And then two pink crates stacked as a birthday cake rolled out in front of the weight room at the Sloan Park complex. Strength and conditioning coach Tim Buss popped out wearing a one-piece bathing suit, a cowboy hat and high heels.

Showing the kind of firm leadership that’s made him a three-time Manager of the Year, Joe Maddon had made the executive decision that Buss should wear a one-piece bathing suit — and not a bikini — because that would be funnier. Obviously.

Right around the same time, Chris Sale’s comments were catching fire on social media after the White Sox ace torched executive vice president Kenny Williams for the way he handled the Adam LaRoche situation.

[SHOP: Gear up for the 2016 season, Cubs fans!]

The Cubs have cornered the market on zoo animals. But Camelback Ranch became the circus before the White Sox stopped their airing of grievances in the clubhouse and went out and beat the Cubs 3-2 in front of 13,130 in Glendale and a curious TV audience back home in Chicago.
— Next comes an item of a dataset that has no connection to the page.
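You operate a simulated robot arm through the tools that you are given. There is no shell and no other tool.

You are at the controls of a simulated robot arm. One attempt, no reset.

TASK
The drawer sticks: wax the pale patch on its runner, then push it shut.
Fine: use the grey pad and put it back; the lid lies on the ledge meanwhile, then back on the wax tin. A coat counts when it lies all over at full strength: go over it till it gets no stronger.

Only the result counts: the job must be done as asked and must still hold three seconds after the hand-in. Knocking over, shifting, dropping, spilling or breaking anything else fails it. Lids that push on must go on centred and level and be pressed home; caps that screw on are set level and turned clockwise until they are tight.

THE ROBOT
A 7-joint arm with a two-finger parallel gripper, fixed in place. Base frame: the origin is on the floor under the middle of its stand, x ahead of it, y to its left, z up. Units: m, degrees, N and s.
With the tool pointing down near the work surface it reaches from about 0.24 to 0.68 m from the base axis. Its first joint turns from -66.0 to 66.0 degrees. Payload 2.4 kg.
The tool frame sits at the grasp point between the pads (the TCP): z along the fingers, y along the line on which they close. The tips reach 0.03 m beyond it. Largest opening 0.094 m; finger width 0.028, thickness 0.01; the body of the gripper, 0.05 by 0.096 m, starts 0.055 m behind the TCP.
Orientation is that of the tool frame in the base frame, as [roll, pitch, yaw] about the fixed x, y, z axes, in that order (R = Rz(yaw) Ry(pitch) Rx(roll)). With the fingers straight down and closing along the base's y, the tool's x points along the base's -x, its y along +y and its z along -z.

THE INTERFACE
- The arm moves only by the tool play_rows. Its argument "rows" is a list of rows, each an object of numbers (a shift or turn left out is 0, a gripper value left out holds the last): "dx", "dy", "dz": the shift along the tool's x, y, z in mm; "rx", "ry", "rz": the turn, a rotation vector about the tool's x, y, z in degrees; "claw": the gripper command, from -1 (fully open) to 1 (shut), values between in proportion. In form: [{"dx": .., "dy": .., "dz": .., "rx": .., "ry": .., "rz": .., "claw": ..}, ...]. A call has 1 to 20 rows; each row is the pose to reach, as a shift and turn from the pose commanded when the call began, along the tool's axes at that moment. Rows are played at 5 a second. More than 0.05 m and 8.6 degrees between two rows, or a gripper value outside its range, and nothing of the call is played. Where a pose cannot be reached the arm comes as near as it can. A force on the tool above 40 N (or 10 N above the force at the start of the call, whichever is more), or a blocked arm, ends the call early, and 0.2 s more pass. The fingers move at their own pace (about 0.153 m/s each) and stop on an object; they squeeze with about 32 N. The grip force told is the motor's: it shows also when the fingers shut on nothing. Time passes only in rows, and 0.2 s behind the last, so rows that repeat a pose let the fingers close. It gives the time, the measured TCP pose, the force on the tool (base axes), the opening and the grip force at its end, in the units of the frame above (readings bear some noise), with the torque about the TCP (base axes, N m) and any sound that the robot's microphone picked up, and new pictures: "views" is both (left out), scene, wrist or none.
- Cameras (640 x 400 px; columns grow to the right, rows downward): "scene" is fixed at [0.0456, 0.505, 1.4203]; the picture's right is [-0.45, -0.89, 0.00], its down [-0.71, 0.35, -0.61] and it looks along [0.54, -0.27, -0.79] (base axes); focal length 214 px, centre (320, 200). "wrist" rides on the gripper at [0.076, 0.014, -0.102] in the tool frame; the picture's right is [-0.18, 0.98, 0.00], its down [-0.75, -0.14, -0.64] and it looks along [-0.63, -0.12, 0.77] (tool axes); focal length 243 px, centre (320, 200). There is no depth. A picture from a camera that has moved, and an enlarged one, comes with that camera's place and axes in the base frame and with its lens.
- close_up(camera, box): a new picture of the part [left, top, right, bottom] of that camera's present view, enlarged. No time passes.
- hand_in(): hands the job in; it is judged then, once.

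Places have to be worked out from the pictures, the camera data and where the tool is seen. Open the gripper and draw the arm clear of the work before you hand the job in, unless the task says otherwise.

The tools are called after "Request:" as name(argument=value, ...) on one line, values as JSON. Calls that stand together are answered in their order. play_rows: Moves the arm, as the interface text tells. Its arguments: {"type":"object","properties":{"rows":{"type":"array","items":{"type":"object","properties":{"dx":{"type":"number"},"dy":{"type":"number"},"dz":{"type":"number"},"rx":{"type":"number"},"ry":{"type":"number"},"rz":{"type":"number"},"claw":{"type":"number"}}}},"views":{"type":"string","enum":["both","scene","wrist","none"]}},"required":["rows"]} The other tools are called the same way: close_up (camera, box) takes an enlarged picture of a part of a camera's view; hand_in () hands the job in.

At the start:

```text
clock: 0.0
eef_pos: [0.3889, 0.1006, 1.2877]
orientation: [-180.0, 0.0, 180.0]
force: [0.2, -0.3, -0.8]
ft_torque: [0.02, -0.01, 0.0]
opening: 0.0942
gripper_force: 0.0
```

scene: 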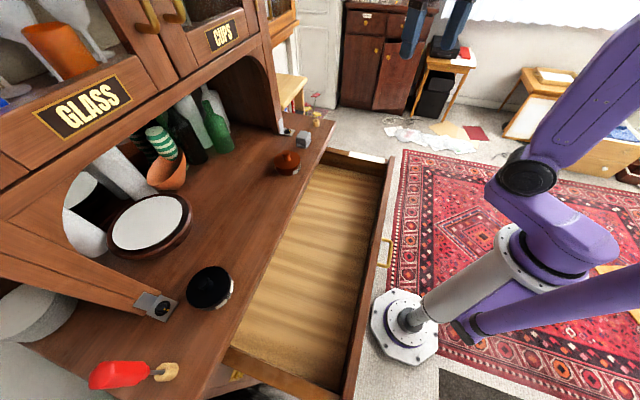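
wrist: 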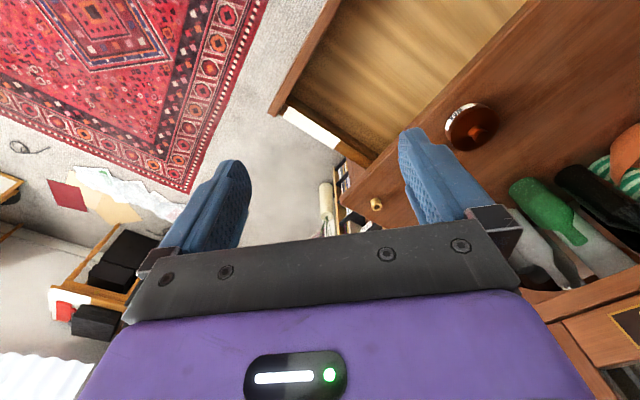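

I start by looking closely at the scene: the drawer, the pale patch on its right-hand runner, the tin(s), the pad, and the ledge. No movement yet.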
The White Sox rivalry could bring out the worst in the Cubs during the Carlos Zambrano/Milton Bradley/Lou Piniella years. But the Cubs are now a destination, where free agents take less money to play for baseball’s buzziest team and try to end more than a century of losing.

“It’s kind of an ironic sales pitch,” general manager Jed Hoyer said. “The fact we haven’t won in (such a long) time is so alluring to our players. I hope someday we can’t use that sales pitch anymore. But at the moment, it’s certainly effective.”

Maybe an us-vs.-them attitude sparks the White Sox and Williams uses the $13 million LaRoche walked away from — because his 14-year-old son couldn’t have unlimited access to the clubhouse anymore — to make a splash at the trade deadline.

The White Sox have to be one of the most loyal organizations in sports — to their credit and sometimes to a fault — and used patience and discipline to make low-risk, high-reward deals throughout the offseason. Winning will fix everything in that clubhouse.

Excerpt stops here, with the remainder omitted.